Sustainable Strategies for Fixation of CO 2 into Valuable Chemicals Catalyzed by Functionalized Porous Materials

Abstract Bulk scale utilization of CO 2 as C1 feedstock is very demanding not only from the environmental perspective, but it is very challenging for addressing the global energy crisis, carbon recycling, and sustainability. Functionalized porous materials having CO 2 adsorption sites and large internal surface areas are the ideal candidates for catalyzing the fixation of CO 2 into fuels and commodity chemicals.
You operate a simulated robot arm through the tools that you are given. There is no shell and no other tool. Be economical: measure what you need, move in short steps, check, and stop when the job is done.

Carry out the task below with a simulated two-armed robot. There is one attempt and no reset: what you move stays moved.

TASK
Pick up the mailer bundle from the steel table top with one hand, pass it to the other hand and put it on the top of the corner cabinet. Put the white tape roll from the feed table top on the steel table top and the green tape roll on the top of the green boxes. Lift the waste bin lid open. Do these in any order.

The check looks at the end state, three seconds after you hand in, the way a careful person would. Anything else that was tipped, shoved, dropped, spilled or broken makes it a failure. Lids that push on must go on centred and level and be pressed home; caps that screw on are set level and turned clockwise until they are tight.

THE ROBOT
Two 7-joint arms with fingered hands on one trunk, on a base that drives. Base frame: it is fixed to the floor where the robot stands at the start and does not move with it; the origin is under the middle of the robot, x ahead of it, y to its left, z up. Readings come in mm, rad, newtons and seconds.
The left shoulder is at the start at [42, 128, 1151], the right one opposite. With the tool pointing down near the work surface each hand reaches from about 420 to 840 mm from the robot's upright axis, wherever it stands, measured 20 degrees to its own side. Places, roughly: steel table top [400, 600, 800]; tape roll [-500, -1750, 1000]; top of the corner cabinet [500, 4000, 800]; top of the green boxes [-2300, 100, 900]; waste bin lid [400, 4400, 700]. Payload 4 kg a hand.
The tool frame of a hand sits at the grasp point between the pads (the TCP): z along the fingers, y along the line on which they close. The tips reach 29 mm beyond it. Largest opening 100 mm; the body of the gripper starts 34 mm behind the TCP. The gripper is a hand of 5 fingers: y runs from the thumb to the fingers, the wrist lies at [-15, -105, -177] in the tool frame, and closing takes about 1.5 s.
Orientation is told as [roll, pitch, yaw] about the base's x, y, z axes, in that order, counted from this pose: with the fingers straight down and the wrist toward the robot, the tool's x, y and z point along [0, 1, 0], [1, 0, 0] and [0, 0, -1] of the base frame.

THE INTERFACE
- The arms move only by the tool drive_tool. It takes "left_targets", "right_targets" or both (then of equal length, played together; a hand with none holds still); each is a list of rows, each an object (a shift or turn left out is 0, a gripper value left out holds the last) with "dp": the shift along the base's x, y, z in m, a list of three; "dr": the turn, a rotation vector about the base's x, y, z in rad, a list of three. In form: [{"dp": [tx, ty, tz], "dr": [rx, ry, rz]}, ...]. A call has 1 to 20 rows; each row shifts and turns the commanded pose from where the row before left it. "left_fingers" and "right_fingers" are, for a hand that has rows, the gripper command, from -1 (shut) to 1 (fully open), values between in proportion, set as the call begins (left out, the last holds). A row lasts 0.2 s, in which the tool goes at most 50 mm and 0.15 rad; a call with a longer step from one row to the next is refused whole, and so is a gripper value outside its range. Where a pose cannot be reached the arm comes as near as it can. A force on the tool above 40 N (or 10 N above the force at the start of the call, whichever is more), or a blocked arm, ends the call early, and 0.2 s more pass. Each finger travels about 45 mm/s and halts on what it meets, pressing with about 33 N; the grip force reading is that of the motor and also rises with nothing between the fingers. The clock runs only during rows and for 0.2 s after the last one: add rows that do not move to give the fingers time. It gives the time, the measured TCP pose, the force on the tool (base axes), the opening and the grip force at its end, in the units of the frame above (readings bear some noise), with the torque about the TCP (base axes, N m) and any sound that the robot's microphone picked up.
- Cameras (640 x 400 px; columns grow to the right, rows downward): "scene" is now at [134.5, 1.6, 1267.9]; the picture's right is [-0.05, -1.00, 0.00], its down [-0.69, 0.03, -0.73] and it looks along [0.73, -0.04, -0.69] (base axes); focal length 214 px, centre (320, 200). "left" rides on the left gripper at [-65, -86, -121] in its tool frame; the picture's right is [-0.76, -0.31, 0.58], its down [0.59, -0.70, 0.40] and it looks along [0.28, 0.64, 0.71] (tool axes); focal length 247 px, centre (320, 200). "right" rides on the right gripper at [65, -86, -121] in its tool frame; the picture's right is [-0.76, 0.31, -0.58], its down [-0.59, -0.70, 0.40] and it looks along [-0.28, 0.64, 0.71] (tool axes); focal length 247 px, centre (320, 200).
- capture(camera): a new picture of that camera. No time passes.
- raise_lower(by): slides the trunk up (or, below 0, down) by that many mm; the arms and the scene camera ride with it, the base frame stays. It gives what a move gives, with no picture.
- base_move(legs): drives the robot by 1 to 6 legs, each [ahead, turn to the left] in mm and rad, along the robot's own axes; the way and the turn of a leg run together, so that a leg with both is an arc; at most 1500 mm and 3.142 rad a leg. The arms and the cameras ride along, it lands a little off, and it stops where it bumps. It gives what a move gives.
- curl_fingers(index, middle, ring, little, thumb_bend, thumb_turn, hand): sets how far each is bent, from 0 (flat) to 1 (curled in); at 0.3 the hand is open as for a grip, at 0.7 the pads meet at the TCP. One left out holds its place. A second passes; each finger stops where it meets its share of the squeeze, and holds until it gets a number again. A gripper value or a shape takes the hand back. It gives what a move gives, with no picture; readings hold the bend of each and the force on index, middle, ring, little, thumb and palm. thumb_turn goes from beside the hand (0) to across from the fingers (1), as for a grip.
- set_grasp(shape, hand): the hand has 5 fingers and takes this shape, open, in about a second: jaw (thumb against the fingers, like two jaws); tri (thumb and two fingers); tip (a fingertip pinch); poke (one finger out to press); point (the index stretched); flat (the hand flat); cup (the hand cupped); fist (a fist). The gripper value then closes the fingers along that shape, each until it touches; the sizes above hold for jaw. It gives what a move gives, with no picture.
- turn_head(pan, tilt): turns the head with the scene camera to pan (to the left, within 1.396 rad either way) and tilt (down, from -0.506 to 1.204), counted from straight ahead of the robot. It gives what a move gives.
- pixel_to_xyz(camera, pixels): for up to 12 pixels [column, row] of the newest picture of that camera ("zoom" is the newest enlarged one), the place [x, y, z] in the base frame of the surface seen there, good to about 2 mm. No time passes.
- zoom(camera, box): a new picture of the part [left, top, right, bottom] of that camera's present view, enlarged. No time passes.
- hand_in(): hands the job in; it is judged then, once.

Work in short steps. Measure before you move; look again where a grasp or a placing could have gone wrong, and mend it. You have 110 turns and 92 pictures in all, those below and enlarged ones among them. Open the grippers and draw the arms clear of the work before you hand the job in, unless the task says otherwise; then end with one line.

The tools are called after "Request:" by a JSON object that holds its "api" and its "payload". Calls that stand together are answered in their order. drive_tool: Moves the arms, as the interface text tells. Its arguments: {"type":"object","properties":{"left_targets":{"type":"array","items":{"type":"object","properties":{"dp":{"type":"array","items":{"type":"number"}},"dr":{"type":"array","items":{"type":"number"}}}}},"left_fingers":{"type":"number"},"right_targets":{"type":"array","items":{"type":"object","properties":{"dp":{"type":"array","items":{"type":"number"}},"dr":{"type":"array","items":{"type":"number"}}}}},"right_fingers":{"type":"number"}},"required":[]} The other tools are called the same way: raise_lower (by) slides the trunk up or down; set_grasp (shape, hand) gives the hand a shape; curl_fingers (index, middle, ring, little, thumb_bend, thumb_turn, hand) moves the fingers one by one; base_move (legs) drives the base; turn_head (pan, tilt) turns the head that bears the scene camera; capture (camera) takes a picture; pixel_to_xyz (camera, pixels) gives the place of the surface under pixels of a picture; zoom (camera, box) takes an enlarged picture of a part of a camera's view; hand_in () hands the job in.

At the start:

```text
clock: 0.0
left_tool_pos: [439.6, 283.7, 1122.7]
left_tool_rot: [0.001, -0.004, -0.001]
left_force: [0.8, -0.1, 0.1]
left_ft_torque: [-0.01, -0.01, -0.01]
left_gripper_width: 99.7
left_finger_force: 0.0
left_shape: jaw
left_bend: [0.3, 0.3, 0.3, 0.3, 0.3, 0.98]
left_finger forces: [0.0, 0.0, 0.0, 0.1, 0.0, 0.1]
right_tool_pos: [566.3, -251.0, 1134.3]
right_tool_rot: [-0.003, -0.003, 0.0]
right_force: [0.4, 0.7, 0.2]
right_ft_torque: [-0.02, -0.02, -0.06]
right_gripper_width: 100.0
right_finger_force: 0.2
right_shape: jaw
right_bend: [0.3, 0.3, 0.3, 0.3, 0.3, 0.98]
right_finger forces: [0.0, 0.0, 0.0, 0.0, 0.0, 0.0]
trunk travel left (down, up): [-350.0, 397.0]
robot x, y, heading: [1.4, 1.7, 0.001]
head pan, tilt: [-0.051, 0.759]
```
In this review we have highlighted the advancements made in designing different class of microporous and mesoporous materials (zeolites, mesoporous materials, MOFs, COFs, POPs, metal phosphonates, etc.) over the years for the synthesis of cyclic carbonates, polycarbonates, carbamates, N ‐formylated amines, polyhydroxyurethanes, ureas, imidazoles, and related heterocyclic compounds through CO 2 fixation reactions. Further, direct CO 2 reduction to methanol, dimethyl ether (DME), formic acid, ethanol, etc. are particularly important in the context of renewable energy. We have discussed the catalytic role of different class of porous nanomaterials for understanding the promotional role of the reactive sites in catalyzing these CO 2 conversion reactions. Mechanistic aspects of these chemical transformations are illustrated with a major emphasis on the key factors affecting the CO 2 and substrate activation processes. Finally, the challenges faced by the researchers in achieving the desired targets in these CO 2 conversion reactions are highlighted, which could contribute significantly in carbon recycling in the future.